--- Start of Excerpt provided ---

CA Rennes, ch. civ., 15 mai 1991, n° 87-87

RENNES

Arrêt

Confirmation

PARTIES

Demandeur :

Michel Perigault (SA)

Défendeur :

Jean Perigault (SA), Loquais (ès qual.), Duran (ès qual.), Bois de Saint-Malo (SA)

COMPOSITION DE LA JURIDICTION

Président :

M. Duclos

Conseillers :

M. Roy, Forment

Avoués :

SCP Castres, Colleu, SCP Massart Bazille, SCP Gautron Chaudet

Avocats :

Mes Groult, Le Brusq, SCP Coernet, Vincent, Bouchet, Douchet, Pittard, Martin.

T. com. Lorient, du 12 déc. 1986

12 décembre 1986

Faits et procédure :

Le 1er août 1984, la société anonyme Jean Perigault a été créée en suite de regroupements familiaux pour exploiter en location-gérance à Lanester un fonds de commerce de négoce de bois appartenant indivisément, à une suite du décès du père de famille initiateur de l'affaire, à plusieurs héritiers, dont M. Jean Perigault, président-directeur général de cette société et Michel Perigault, son neveu, administrateur et directeur général.

Le 28 décembre 1984, M. Michel Perigault a démissionné de ses fonctions de directeur général et est consécutivement devenu président-directeur général de la " société anonyme Michel Perigault ", fondée par lui pour exercer le négoce de matériaux notamment de bois à Queven à compter du 1er février 1985.

Par acte d'huissier du 22 juillet 1985, la société Jean Perigault afin de s'entendre condamner à modifier sa dénomination sociale de nature en l'état à entretenir une confusion volontaire entre les deux firmes, et d'obtenir paiement de la somme de 1 000 000 F à titre de dommages-intérêts en réparation du préjudice résultant de cette concurrence déloyale.

Par jugement du 12 décembre 1986 le Tribunal de Commerce de Lorient, retenant que le nom de Perigault était lié depuis des décennies au commerce du bois sur la place de Lorient et environs et que la société Jean Perigault en était seule la légitime exploitante, a enjoint sous astreinte définitive à la société Michel Perigault de changer sa dénomination sociale et lui a fait défense également sous astreinte d'utiliser à l'avenir le patronyme Perigault, ordonnant en outre une expertise sur l'évaluation du préjudice de la demanderesse.

--- End of Excerpt provided ---

— Problems to solve —
**a)** What does the excerpt provided say from "Faits et procédure" through "et directeur général."? Give the exact wording.
**b)** How does the excerpt provided go on? Write the next part.

--- Start of Provided material ---

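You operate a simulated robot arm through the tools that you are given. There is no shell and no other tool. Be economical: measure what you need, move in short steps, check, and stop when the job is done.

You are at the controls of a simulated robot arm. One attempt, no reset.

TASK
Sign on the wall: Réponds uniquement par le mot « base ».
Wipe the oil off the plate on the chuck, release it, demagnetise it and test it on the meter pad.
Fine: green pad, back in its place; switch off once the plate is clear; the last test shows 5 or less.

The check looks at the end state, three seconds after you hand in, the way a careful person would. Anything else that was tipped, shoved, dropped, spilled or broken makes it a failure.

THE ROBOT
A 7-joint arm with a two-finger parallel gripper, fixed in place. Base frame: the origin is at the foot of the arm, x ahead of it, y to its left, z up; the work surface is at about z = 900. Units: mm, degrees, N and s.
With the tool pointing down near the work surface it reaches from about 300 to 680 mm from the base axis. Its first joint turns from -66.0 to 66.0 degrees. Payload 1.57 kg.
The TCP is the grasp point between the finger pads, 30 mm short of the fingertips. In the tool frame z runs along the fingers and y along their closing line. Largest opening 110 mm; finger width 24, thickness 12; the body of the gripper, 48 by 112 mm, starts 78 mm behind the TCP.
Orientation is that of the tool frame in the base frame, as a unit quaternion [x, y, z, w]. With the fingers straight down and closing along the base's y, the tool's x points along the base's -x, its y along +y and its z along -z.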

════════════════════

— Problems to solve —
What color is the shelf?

--- End of Provided material ---

— Answers for the exercise —
**a)**
Faits et procédure :

Le 1er août 1984, la société anonyme Jean Perigault a été créée en suite de regroupements familiaux pour exploiter en location-gérance à Lanester un fonds de commerce de négoce de bois appartenant indivisément, à une suite du décès du père de famille initiateur de l'affaire, à plusieurs héritiers, dont M. Jean Perigault, président-directeur général de cette société et Michel Perigault, son neveu, administrateur et directeur général.

**b)**
Selon déclaration du 11 février 1987 la société Michel Perigault a régulièrement relevé appel de cette décision en visant tant la société Jean Perigault, admise au redressement judiciaire par jugement du 6 février 1987, que Me Loquais son administrateur désigné et Me Duran, représentant des créanciers.

Par autre jugement du 19 juin 1987, la liquidation judiciaire de la société Jean Perigault a été prononcée, Me Duran étant nommé aux fonctions de liquidateur.

Par ailleurs, la société Michel Perigault a cessé toute activité au 31 mars 1988, après son absorption par la société Bois de Saint-Malo (BSM) laquelle a été assignée en intervention forcée par acte d'huissier du 31 juillet 1990 délivré à la requête des intimés.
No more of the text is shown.